EXERCISE REQUIREMENTS
Only the lines from the line that has "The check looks" through the line that has "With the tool" should be reproduced, exactly and with both ends kept.

GIVEN MATERIAL
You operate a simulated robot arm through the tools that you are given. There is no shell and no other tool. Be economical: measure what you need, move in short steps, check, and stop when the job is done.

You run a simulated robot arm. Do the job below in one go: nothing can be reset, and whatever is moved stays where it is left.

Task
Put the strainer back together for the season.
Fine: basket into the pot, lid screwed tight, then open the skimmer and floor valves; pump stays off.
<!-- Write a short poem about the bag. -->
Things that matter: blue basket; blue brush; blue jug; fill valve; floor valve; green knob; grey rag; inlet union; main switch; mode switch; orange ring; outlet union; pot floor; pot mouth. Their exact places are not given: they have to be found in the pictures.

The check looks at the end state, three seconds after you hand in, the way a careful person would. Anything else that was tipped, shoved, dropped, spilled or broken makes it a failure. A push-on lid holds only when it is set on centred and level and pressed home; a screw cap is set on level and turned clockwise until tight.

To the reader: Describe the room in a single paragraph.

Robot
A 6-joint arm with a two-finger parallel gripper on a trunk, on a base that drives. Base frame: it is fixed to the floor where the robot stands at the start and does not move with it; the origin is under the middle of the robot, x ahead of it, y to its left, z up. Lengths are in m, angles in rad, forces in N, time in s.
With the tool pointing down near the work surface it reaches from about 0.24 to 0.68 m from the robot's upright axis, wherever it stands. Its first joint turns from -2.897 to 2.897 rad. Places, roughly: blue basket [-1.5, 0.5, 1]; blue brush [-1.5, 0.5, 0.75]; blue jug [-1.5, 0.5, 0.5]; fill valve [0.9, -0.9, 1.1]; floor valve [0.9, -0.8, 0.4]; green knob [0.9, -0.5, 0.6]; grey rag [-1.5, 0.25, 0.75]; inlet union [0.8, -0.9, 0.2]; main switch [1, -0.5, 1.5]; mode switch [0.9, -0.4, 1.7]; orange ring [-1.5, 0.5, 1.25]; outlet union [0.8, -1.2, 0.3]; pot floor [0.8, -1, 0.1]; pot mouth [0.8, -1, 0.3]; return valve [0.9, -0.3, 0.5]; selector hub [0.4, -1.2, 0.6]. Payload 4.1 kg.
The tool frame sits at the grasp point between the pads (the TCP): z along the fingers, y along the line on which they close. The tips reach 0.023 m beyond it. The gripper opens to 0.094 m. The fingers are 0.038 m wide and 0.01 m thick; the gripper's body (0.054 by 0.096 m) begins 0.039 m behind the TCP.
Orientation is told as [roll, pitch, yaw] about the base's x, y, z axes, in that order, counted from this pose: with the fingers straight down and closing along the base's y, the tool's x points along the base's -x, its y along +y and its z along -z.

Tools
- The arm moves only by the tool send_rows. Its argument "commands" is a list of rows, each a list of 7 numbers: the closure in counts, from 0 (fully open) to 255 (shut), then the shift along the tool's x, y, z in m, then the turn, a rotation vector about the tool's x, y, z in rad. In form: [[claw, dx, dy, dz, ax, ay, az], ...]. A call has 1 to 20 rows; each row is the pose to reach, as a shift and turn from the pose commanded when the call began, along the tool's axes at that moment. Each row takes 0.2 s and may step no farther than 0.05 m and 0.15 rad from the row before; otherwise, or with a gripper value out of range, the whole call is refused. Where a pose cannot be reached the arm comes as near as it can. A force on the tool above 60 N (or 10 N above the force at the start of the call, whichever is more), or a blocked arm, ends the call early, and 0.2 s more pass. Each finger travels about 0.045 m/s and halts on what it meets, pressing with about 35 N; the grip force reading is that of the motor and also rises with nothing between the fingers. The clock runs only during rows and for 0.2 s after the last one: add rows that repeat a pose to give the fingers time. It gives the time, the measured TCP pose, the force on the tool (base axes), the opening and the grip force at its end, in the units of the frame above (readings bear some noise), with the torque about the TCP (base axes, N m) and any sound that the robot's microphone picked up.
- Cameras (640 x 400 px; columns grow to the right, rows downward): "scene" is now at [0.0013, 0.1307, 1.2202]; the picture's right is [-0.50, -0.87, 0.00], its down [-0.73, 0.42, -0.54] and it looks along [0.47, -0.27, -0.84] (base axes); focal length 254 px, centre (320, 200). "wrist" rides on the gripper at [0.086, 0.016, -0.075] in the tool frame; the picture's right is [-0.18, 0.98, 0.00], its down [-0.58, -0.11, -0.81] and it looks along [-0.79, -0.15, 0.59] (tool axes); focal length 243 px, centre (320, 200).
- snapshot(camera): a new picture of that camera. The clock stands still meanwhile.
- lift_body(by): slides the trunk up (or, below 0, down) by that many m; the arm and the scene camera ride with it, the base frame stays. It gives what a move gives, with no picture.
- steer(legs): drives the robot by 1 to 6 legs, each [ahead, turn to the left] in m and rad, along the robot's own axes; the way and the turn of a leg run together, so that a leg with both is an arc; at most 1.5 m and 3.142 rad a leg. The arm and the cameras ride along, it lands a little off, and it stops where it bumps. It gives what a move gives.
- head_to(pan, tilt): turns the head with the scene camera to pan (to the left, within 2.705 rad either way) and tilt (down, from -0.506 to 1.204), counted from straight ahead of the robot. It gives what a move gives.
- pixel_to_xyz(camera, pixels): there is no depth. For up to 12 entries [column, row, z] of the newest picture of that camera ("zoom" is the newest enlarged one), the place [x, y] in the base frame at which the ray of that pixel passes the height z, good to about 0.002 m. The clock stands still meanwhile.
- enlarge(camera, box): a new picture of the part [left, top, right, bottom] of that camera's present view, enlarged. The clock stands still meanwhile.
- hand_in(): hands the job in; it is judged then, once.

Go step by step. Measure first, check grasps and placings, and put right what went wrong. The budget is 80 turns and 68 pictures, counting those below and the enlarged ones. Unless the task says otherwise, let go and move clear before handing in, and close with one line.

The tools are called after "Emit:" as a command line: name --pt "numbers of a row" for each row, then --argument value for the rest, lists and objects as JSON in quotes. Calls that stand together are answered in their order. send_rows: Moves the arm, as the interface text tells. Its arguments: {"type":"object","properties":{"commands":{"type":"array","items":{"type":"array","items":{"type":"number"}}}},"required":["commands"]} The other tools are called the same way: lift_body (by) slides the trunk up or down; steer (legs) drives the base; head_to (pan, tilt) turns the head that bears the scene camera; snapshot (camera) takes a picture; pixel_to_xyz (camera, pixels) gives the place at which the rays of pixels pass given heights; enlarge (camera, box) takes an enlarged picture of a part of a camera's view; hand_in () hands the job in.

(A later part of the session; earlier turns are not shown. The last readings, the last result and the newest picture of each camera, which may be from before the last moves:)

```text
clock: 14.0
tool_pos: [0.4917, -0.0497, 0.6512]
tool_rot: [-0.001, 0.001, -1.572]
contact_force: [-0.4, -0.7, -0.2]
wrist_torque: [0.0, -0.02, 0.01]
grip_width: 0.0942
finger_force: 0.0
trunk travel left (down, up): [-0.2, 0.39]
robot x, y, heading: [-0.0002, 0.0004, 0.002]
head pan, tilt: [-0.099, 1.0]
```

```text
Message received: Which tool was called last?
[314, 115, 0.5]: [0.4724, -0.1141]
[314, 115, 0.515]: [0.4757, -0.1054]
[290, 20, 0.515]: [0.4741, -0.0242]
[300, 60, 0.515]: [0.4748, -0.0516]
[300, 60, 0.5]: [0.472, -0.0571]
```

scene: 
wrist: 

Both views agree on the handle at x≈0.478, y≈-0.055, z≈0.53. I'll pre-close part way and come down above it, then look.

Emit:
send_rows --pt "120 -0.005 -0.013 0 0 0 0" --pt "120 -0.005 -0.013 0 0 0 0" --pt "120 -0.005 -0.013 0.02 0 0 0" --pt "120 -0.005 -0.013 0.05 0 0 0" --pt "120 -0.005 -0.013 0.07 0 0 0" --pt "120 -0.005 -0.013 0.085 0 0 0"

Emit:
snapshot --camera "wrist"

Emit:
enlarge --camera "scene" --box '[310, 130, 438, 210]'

REPLY TO THE TASK
The check looks at the end state, three seconds after you hand in, the way a careful person would. Anything else that was tipped, shoved, dropped, spilled or broken makes it a failure. A push-on lid holds only when it is set on centred and level and pressed home; a screw cap is set on level and turned clockwise until tight.

To the reader: Describe the room in a single paragraph.

Robot
A 6-joint arm with a two-finger parallel gripper on a trunk, on a base that drives. Base frame: it is fixed to the floor where the robot stands at the start and does not move with it; the origin is under the middle of the robot, x ahead of it, y to its left, z up. Lengths are in m, angles in rad, forces in N, time in s.
With the tool pointing down near the work surface it reaches from about 0.24 to 0.68 m from the robot's upright axis, wherever it stands. Its first joint turns from -2.897 to 2.897 rad. Places, roughly: blue basket [-1.5, 0.5, 1]; blue brush [-1.5, 0.5, 0.75]; blue jug [-1.5, 0.5, 0.5]; fill valve [0.9, -0.9, 1.1]; floor valve [0.9, -0.8, 0.4]; green knob [0.9, -0.5, 0.6]; grey rag [-1.5, 0.25, 0.75]; inlet union [0.8, -0.9, 0.2]; main switch [1, -0.5, 1.5]; mode switch [0.9, -0.4, 1.7]; orange ring [-1.5, 0.5, 1.25]; outlet union [0.8, -1.2, 0.3]; pot floor [0.8, -1, 0.1]; pot mouth [0.8, -1, 0.3]; return valve [0.9, -0.3, 0.5]; selector hub [0.4, -1.2, 0.6]. Payload 4.1 kg.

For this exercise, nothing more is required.